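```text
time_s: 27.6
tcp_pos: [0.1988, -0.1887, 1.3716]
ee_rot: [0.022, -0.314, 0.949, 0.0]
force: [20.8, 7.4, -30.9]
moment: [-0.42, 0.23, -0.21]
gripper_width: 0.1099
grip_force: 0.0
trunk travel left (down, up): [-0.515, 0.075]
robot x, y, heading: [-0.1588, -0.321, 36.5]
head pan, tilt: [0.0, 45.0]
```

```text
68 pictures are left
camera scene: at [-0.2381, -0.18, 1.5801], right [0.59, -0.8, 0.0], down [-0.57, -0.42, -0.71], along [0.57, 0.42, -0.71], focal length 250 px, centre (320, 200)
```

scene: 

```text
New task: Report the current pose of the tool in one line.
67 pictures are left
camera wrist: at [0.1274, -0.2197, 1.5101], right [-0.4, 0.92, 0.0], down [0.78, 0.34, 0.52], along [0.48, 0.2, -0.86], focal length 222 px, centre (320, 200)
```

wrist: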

+++++

Task brief:
Transcribe all of the material exactly. Omit nothing. Use JSON: a list with one string for each line that is not empty.

Response below:
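[
  "```text",
  "time_s: 27.6",
  "tcp_pos: [0.1988, -0.1887, 1.3716]",
  "ee_rot: [0.022, -0.314, 0.949, 0.0]",
  "force: [20.8, 7.4, -30.9]",
  "moment: [-0.42, 0.23, -0.21]",
  "gripper_width: 0.1099",
  "grip_force: 0.0",
  "trunk travel left (down, up): [-0.515, 0.075]",
  "robot x, y, heading: [-0.1588, -0.321, 36.5]",
  "head pan, tilt: [0.0, 45.0]",
  "```",
  "```text",
  "68 pictures are left",
  "camera scene: at [-0.2381, -0.18, 1.5801], right [0.59, -0.8, 0.0], down [-0.57, -0.42, -0.71], along [0.57, 0.42, -0.71], focal length 250 px, centre (320, 200)",
  "```",
  "scene: ",
  "```text",
  "New task: Report the current pose of the tool in one line.",
  "67 pictures are left",
  "camera wrist: at [0.1274, -0.2197, 1.5101], right [-0.4, 0.92, 0.0], down [0.78, 0.34, 0.52], along [0.48, 0.2, -0.86], focal length 222 px, centre (320, 200)",
  "```",
  "wrist:"
]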